#### What is asked:
Write out again the entries from the first line to the line that includes "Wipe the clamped", keeping both of those lines.

Stored entries
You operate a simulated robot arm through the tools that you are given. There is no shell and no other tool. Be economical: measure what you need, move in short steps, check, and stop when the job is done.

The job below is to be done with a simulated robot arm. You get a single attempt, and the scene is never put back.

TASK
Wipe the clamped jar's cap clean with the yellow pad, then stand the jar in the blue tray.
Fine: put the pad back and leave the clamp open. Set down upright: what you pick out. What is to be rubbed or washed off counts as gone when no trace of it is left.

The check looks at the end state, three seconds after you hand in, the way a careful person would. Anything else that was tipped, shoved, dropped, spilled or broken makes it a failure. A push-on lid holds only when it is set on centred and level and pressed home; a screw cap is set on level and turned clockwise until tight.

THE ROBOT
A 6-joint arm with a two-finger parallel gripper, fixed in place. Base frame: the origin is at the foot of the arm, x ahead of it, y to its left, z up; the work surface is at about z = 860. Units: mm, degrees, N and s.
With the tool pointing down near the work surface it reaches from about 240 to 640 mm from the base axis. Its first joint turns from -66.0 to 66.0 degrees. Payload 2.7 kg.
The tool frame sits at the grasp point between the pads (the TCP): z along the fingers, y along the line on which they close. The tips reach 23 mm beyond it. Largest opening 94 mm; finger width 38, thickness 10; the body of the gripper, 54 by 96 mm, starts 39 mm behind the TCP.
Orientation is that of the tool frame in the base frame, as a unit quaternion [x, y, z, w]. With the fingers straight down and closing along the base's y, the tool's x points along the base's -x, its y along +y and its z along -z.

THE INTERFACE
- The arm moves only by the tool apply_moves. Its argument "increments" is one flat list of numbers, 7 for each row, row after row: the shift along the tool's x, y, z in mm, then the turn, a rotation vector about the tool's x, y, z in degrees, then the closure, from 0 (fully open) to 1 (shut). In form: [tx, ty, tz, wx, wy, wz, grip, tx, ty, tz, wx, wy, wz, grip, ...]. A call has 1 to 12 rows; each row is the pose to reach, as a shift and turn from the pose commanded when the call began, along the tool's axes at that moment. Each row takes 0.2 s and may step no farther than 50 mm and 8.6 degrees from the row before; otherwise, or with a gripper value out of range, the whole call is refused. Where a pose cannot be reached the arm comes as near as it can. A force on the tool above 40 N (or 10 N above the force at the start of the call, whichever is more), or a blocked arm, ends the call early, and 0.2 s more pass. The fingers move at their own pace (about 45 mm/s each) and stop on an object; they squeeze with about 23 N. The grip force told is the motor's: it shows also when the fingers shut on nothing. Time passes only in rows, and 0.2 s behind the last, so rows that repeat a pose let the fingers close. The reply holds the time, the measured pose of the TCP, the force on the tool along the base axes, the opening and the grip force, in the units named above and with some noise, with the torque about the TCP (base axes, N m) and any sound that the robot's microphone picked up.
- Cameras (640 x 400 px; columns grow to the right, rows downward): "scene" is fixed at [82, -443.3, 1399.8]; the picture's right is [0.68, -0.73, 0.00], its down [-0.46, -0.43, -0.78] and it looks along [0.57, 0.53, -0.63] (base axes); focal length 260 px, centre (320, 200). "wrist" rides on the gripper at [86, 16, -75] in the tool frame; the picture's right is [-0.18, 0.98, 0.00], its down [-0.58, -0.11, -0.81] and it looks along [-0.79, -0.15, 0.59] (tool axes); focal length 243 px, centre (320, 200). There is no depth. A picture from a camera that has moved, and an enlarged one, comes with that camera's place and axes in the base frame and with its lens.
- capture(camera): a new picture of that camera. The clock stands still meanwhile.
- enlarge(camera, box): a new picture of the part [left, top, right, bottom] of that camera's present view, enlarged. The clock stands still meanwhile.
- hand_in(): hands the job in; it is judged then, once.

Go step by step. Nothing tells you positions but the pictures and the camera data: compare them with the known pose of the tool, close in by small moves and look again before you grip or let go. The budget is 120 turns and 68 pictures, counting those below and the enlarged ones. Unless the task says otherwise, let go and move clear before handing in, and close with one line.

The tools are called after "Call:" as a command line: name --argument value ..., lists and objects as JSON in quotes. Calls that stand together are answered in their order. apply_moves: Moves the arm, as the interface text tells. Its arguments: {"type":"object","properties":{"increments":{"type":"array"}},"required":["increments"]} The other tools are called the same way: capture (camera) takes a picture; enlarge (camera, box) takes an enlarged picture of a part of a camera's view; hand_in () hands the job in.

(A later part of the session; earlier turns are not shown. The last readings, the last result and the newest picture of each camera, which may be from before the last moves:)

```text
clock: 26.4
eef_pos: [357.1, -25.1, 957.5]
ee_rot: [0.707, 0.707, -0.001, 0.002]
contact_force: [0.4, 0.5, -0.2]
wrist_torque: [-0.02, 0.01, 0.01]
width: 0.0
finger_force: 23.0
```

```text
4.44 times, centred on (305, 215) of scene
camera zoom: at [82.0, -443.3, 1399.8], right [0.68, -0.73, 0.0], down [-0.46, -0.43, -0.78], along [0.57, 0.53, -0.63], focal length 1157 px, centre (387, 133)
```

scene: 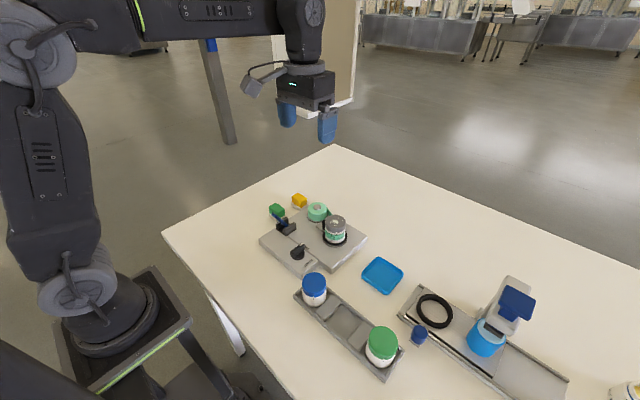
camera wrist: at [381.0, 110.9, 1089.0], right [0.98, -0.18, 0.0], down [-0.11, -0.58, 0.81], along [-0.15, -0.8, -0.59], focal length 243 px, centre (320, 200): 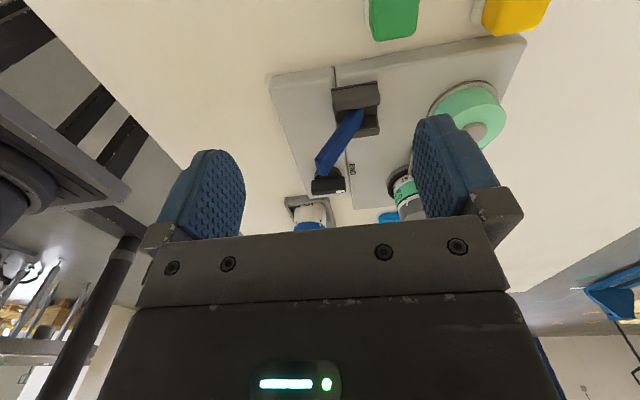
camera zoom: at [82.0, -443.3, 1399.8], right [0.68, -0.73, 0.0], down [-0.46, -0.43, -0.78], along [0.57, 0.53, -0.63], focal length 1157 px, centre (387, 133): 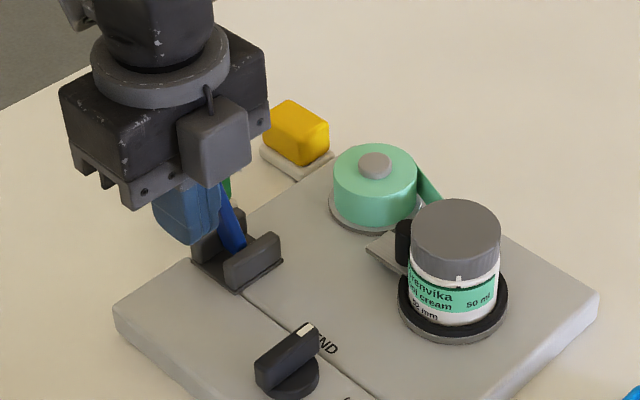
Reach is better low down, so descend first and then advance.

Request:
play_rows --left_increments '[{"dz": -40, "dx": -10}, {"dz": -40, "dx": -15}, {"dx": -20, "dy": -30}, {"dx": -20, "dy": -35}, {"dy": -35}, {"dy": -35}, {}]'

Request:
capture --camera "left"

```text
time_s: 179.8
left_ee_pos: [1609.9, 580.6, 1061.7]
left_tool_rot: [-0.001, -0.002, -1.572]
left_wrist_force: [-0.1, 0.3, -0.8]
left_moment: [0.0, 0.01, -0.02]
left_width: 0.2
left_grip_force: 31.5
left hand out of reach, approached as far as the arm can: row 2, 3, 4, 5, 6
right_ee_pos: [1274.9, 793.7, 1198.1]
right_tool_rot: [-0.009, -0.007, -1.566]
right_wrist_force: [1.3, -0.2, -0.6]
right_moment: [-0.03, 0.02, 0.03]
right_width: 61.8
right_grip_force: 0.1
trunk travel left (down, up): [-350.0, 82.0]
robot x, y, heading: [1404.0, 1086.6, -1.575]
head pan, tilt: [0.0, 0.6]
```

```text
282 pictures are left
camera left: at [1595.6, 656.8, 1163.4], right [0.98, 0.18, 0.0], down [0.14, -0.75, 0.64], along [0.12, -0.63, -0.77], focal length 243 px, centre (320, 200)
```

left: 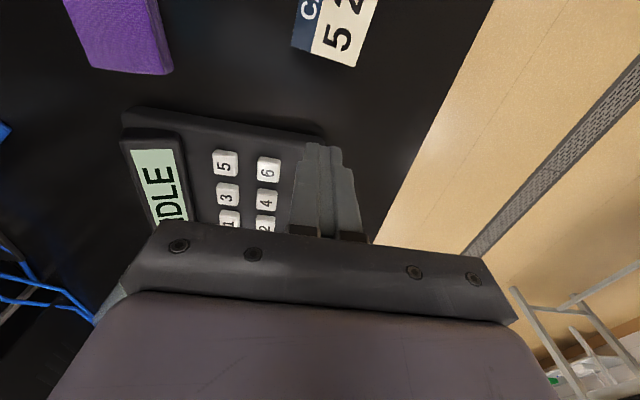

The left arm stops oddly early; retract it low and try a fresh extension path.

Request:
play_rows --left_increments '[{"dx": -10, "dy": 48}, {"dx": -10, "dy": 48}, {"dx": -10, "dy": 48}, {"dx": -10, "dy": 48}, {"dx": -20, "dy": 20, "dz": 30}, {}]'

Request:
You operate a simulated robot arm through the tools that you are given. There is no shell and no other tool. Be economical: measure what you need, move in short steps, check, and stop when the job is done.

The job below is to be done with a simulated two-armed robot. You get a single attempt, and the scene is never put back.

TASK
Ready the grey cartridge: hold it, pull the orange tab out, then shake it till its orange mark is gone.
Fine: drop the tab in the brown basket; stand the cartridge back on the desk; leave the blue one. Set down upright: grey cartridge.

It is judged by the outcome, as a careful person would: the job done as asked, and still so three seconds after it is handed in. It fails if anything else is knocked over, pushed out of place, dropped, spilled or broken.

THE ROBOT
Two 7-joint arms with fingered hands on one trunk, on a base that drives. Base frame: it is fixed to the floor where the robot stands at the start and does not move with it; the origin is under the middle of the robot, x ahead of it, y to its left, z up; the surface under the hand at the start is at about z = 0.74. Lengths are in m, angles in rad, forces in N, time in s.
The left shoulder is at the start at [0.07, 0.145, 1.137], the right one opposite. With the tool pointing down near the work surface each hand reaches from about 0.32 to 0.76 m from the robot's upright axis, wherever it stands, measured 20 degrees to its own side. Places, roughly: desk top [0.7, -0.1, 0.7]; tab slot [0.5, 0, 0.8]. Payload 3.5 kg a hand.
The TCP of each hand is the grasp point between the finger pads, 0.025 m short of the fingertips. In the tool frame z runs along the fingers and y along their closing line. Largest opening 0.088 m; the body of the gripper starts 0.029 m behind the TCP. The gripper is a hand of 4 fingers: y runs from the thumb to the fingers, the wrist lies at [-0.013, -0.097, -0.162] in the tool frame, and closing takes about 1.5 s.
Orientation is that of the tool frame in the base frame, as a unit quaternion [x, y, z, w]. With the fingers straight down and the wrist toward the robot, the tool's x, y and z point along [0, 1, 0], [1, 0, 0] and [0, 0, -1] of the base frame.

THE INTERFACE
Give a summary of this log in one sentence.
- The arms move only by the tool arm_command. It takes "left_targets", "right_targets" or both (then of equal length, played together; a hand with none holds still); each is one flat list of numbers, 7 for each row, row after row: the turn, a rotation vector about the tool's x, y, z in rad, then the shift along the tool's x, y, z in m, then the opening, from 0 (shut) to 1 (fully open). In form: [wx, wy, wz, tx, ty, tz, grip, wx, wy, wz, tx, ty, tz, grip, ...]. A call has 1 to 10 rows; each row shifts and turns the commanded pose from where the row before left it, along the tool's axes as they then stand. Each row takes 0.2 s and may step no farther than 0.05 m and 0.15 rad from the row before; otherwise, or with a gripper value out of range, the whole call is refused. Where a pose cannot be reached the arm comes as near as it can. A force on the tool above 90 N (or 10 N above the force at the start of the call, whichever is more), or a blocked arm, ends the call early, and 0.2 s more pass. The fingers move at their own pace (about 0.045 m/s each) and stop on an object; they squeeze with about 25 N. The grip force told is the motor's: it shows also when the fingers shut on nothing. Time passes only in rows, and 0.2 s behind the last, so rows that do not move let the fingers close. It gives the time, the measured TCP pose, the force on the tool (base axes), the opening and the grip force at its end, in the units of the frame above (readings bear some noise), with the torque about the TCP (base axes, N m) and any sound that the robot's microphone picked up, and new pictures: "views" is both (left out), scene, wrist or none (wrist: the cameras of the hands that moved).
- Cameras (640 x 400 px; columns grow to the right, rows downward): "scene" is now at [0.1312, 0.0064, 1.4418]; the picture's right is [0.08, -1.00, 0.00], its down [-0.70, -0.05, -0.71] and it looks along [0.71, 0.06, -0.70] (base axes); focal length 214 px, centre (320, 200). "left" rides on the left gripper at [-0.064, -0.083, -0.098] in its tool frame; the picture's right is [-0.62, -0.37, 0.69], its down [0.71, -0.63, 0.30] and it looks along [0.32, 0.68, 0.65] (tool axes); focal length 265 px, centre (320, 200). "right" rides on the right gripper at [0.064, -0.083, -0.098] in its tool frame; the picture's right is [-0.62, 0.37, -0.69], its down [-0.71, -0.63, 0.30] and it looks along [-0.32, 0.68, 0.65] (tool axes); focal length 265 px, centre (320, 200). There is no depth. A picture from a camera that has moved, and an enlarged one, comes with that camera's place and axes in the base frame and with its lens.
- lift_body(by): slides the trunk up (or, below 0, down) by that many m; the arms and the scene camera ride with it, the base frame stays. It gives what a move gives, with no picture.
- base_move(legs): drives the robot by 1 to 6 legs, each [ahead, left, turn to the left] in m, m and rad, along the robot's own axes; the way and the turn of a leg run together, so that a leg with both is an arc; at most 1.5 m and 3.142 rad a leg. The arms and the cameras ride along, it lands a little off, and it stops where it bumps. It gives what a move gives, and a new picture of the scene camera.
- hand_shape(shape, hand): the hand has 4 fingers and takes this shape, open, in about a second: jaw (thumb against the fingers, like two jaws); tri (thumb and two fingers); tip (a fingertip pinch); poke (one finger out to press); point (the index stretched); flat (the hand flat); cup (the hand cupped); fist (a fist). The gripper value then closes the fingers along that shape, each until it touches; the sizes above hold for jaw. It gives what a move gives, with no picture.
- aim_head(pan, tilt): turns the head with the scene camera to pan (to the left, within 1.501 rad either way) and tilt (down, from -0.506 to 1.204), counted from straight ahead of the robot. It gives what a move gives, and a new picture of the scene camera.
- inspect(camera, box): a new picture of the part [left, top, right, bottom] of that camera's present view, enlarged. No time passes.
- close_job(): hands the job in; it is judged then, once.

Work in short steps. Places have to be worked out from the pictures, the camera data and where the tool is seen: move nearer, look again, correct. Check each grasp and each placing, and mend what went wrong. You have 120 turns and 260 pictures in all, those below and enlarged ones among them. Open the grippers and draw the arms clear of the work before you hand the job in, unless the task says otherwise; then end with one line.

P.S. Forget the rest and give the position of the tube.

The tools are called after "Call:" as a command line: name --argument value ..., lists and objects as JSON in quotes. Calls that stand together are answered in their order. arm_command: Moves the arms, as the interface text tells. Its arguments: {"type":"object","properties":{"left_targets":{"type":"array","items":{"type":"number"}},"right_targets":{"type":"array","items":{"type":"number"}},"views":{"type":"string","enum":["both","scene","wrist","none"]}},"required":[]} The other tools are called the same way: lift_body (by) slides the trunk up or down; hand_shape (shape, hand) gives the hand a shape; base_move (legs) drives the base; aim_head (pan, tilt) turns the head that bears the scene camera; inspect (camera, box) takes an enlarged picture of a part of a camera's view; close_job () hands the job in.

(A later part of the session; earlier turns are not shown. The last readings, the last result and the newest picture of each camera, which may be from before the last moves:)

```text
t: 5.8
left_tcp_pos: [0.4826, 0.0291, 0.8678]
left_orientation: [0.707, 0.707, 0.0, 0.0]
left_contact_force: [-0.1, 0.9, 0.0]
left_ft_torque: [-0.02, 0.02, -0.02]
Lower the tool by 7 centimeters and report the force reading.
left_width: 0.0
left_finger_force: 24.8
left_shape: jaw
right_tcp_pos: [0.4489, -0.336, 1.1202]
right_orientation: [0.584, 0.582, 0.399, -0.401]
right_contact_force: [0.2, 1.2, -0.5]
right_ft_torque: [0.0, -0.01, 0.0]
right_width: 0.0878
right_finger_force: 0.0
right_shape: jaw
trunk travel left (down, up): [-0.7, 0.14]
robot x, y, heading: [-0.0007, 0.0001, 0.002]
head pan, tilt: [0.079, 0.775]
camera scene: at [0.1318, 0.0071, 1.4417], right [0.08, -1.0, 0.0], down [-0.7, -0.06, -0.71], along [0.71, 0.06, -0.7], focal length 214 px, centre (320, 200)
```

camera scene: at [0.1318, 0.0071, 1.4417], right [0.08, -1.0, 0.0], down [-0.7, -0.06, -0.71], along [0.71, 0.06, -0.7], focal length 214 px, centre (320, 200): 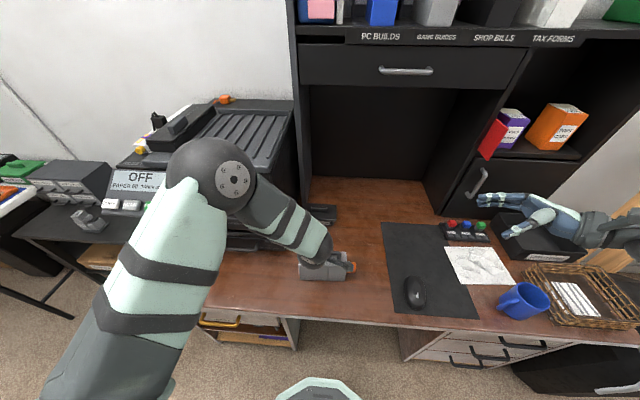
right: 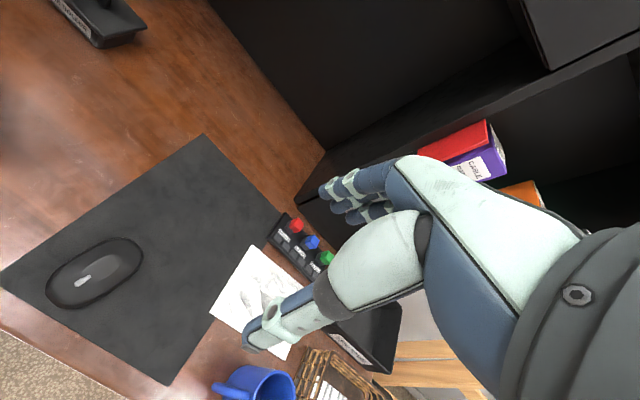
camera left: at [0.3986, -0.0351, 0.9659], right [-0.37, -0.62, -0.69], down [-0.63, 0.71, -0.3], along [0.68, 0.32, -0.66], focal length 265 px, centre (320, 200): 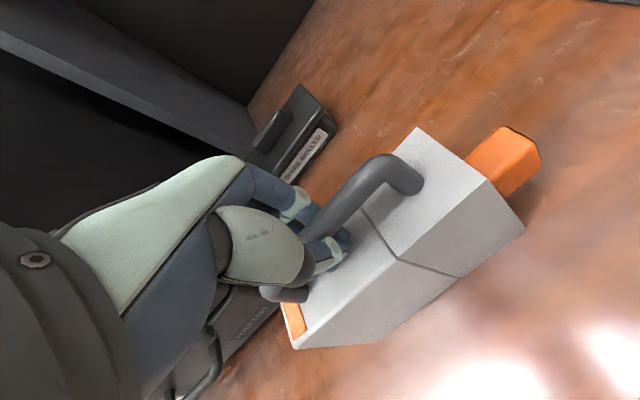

#### Result of this task:
You operate a simulated robot arm through the tools that you are given. There is no shell and no other tool. Be economical: measure what you need, move in short steps, check, and stop when the job is done.

The job below is to be done with a simulated robot arm. You get a single attempt, and the scene is never put back.

TASK
Wipe the clamped jar's cap clean with the yellow pad, then stand the jar in the blue tray.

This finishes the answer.